DR Congo: Several killed in attacks on Lubumbashi military camps

Four members of security forces and one civilian killed in separatist militia attacks in the country’s second-largest city.

in this photograph taken Tuesday 16 July 2019, Congolese soldiers patrol the streets of Beni, Congo DRC, the epicenter of the current Ebola epidemic. Deep distrust and pernicious rumors - along with
The army says it pushed back the rebels' advance [File: Jerome Delay/AP Photo]

Four members of security forces and one civilian were killed as separatist rebels attacked two military camps in the Democratic Republic of the Congo’s main mining centre of Lubumbashi, the city’s mayor said.

Lubumbashi Mayor Ghislain Robert Lubaba Buluma told the AFP news agency on Sunday that six of the rebels died in the attacks.

Jeff Mbiya Kadima, a member of a civil society platform that works with the government, told AFP the rebels had targeted the camps of Kimbembe and Kibati on Sunday morning.
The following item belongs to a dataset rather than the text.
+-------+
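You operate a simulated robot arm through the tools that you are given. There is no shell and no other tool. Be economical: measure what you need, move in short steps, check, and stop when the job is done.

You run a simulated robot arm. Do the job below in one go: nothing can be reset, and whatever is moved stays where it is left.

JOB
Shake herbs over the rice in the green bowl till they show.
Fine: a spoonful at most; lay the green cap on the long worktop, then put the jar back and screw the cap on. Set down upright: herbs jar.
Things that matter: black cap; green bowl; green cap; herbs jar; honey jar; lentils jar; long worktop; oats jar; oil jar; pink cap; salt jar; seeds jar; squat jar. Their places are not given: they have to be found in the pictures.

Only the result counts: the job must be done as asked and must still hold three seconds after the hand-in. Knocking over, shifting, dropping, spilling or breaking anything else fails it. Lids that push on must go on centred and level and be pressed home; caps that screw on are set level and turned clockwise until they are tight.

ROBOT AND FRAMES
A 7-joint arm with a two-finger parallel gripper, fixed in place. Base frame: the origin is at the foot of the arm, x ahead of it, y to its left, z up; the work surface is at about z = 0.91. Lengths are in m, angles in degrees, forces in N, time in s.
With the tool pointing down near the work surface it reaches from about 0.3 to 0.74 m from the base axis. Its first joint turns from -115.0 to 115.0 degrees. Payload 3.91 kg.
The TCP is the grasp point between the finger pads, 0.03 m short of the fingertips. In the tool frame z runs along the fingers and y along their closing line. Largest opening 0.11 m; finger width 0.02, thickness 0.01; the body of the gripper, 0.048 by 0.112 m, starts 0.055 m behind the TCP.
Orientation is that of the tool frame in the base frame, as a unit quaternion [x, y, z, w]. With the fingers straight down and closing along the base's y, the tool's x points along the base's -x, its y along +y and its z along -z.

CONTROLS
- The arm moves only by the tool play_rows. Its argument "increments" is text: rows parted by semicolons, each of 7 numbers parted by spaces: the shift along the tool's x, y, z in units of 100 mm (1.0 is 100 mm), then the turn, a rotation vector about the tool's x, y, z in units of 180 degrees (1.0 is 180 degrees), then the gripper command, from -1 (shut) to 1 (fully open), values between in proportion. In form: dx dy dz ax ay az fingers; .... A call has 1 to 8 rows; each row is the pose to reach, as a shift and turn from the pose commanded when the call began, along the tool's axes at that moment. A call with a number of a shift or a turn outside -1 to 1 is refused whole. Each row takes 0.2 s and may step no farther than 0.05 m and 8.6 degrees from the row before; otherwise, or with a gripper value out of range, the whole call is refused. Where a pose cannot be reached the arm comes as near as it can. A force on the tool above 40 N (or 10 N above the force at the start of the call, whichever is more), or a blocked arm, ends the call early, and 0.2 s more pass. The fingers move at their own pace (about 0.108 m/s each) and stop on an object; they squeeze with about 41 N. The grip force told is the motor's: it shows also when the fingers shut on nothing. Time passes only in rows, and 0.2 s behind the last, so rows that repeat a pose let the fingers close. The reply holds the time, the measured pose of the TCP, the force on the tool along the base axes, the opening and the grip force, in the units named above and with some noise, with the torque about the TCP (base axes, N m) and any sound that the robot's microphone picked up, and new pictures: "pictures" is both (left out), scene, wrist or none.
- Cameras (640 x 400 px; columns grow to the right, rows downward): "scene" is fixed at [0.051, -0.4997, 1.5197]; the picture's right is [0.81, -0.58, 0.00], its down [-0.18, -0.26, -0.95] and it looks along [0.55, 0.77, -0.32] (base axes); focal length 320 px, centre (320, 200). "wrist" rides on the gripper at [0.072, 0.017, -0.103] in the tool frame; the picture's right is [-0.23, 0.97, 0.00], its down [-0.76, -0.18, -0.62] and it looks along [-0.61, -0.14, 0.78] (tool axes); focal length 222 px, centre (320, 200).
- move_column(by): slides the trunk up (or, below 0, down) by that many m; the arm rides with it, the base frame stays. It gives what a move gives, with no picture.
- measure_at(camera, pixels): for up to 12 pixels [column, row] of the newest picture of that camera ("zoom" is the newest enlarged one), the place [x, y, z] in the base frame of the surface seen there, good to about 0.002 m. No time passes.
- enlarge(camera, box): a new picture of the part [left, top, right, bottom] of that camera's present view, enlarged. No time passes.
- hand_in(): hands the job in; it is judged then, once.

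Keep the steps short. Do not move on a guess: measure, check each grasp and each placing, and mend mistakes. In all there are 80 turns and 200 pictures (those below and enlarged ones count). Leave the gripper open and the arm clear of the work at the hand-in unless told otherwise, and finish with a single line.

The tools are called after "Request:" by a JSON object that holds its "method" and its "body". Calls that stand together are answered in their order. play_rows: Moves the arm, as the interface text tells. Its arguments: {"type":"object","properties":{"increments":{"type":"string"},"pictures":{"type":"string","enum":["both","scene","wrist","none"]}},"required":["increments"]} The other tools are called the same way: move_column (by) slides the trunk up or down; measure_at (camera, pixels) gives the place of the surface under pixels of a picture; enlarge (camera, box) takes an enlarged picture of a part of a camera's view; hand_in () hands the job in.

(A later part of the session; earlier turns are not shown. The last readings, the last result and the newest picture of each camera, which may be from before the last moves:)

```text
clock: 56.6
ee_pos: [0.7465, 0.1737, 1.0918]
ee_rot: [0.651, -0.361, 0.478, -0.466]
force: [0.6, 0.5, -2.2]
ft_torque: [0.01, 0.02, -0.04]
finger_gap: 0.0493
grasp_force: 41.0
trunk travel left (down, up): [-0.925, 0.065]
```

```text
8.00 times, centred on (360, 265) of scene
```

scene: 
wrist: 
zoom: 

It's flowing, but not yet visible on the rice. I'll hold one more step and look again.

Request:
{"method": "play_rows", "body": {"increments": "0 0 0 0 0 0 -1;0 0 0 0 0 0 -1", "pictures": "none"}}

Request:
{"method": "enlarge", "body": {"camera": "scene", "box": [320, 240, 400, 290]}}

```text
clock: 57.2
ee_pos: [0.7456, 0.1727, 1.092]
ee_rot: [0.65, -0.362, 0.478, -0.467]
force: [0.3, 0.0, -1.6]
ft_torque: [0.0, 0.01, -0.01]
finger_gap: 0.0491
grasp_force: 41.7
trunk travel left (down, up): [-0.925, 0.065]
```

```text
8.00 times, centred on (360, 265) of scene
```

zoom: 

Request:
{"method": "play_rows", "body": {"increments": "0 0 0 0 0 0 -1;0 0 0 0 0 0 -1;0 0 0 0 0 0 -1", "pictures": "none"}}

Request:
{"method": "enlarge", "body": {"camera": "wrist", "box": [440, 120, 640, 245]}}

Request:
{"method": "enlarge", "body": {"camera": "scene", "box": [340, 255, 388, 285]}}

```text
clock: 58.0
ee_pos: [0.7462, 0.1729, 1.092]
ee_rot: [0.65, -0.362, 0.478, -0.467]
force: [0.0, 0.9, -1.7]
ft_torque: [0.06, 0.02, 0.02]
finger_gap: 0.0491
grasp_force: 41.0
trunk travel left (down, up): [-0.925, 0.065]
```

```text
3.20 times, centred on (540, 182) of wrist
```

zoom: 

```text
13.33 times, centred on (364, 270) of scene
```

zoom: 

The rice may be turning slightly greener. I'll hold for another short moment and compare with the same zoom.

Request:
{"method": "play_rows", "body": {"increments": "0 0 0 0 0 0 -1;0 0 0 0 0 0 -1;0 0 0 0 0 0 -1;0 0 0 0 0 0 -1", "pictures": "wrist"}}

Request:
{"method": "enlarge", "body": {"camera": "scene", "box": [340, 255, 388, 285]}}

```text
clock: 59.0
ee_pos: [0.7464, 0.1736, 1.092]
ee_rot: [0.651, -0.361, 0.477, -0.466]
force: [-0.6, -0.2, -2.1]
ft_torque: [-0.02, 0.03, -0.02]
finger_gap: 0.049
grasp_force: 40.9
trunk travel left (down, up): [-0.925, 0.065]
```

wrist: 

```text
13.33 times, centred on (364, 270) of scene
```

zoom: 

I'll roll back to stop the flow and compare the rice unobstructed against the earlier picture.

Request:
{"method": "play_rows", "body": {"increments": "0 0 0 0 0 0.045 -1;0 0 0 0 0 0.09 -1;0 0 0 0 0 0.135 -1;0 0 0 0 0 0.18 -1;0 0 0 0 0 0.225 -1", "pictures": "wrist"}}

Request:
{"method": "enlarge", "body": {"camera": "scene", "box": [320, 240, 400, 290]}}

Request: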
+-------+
Fortune Mbaya, a civil society leader, said the attackers had identified themselves as members of the separatist Bakata-Katanga militia.

Residents reported the sounds of gunfire in several districts following the assaults.

Al Jazeera’s Alain Uayakani, reporting from the capital Kinshasa, said it could take government forces several days to fully clear the rebels from the area.

“The army said they have succeeded in pushing back the militia from the town. The militia are mixed amongst the population and the operation to fully clear them from the city and surrounding areas may take days,” Uayakani said.

Lubumbashi is the country’s second-largest city and the capital of the southeastern Katanga region.

Former President Joseph Kabila, who comes from the region, returned there in December after a tussle for power between his supporters and his successor Felix Tshisekedi.

Incursions by the Bataka-Katanga, fighting for the region to secede from DRC, occur frequently in Lubumbashi. Two policemen and a soldier were killed in the last attack on September 26.